Step 2: Inventory Cryptographic Operations
Walk through every Note over annotation and message label. Build a list of all distinct operations used. Map each to a ProVerif declaration category:
Mermaid annotation ProVerif category
keygen() → sk, pk
New name (new sk ), public key derived via function
DH(sk_A, pk_B)
DH function or exp with group
Sign(sk, msg) → σ
Signature function
Verify(pk, msg, σ)
Equation or destructor
Enc(key, msg) → ct
Symmetric or asymmetric encryption function
Dec(key, ct) → msg
Destructor (equation)
HKDF(ikm, info) → k
PRF/KDF function
HMAC(key, msg) → tag
MAC function
H(msg) → digest
Hash function
Commit(v, r) → C
Commitment function
Open(C, v, r)
Commitment equation
Consult references/crypto-to-proverif-mapping.md for exact ProVerif syntax for each.
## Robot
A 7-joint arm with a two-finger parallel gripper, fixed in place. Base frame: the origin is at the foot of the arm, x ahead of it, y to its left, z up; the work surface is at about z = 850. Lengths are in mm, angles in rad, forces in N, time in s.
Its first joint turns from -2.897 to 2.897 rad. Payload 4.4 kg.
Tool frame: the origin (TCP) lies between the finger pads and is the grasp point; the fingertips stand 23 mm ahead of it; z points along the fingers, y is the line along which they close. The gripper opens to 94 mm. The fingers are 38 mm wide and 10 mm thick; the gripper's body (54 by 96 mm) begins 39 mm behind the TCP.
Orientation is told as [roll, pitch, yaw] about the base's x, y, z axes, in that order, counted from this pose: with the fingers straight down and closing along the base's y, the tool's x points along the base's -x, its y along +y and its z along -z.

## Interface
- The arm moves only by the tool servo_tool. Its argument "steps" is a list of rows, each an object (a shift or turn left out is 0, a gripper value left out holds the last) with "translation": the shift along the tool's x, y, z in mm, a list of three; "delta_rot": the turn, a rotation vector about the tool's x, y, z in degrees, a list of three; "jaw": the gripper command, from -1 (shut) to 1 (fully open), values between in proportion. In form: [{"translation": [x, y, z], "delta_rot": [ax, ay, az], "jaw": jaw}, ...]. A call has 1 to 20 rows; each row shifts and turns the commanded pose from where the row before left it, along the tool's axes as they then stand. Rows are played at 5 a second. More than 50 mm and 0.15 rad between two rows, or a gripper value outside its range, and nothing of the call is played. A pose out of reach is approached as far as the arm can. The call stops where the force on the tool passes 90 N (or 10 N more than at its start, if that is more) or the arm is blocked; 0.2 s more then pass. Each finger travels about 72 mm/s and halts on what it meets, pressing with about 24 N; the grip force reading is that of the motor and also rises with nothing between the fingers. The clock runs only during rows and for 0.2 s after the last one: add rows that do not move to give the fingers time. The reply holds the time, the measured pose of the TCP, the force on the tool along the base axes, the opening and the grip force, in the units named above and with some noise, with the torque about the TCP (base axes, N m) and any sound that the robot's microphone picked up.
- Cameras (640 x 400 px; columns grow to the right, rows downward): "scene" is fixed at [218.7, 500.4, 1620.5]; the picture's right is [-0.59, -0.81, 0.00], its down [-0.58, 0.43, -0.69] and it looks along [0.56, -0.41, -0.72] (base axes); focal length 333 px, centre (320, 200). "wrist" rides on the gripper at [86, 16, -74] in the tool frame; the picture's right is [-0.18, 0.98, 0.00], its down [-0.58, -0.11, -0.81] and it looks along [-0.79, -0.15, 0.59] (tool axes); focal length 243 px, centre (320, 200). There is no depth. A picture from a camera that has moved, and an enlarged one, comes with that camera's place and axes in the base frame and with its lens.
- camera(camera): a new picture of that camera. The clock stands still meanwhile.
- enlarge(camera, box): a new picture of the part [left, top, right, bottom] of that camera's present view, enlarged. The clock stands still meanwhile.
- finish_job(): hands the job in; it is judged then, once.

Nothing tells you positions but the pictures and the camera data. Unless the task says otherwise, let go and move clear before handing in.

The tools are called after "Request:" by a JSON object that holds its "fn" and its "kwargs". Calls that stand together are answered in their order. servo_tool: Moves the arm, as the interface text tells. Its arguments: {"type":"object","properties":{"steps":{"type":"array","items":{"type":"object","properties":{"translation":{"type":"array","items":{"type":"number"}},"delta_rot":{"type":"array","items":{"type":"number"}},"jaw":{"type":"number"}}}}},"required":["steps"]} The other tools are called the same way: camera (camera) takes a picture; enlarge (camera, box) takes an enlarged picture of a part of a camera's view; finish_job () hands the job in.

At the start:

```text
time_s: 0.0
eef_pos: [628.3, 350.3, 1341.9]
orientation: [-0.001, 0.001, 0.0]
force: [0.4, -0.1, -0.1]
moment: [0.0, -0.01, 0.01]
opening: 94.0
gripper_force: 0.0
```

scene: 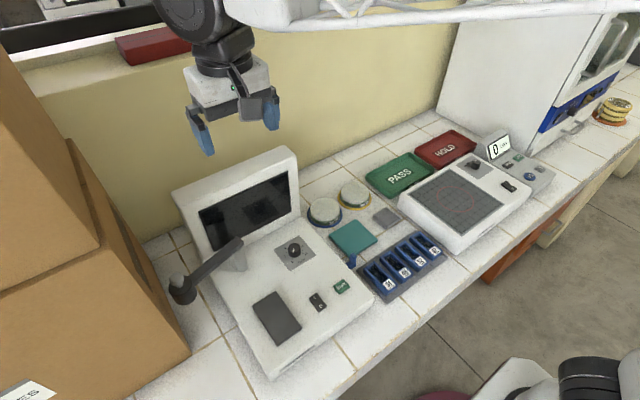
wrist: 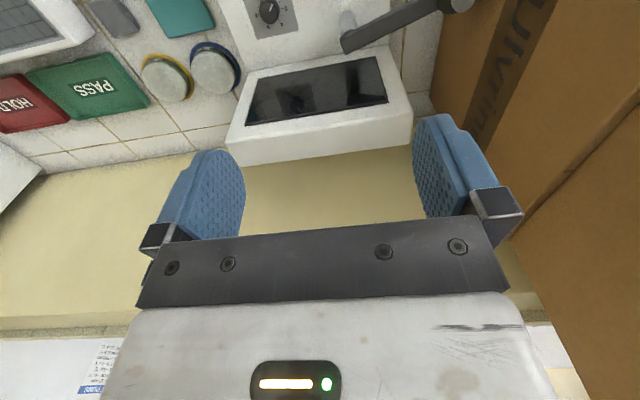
Step 3: Declare Types, Functions, and Equations
Build the cryptographic preamble in this order:
- Types — declare custom types used to distinguish key material:
type key. type pkey. (* public key ) type skey. ( secret key *) type nonce.
- Constants — for fixed strings used as domain separators or labels:
const msg1_label: bitstring. const msg2_label: bitstring. const info_session_key: bitstring.
- Functions — constructors and destructors. Destructors use inline reduc
so that the process aborts on verification or decryption failure:
(* Asymmetric encryption *) fun aenc(bitstring, pkey): bitstring. fun adec(bitstring, skey): bitstring reduc forall m: bitstring, k: skey; adec(aenc(m, pk(k)), k) = m. fun pk(skey): pkey.
(* Symmetric encryption / AEAD *) fun aead_enc(bitstring, key): bitstring. fun aead_dec(bitstring, key): bitstring reduc forall m: bitstring, k: key; aead_dec(aead_enc(m, k), k) = m.
(* Digital signatures — verify returns the message on success, aborts on failure *) fun sign(bitstring, skey): bitstring. fun verify(bitstring, bitstring, pkey): bitstring reduc forall m: bitstring, k: skey; verify(sign(m, k), m, pk(k)) = m.
(* KDF — first arg is key (from DH), second is bitstring (info/context) *) fun hkdf(key, bitstring): key.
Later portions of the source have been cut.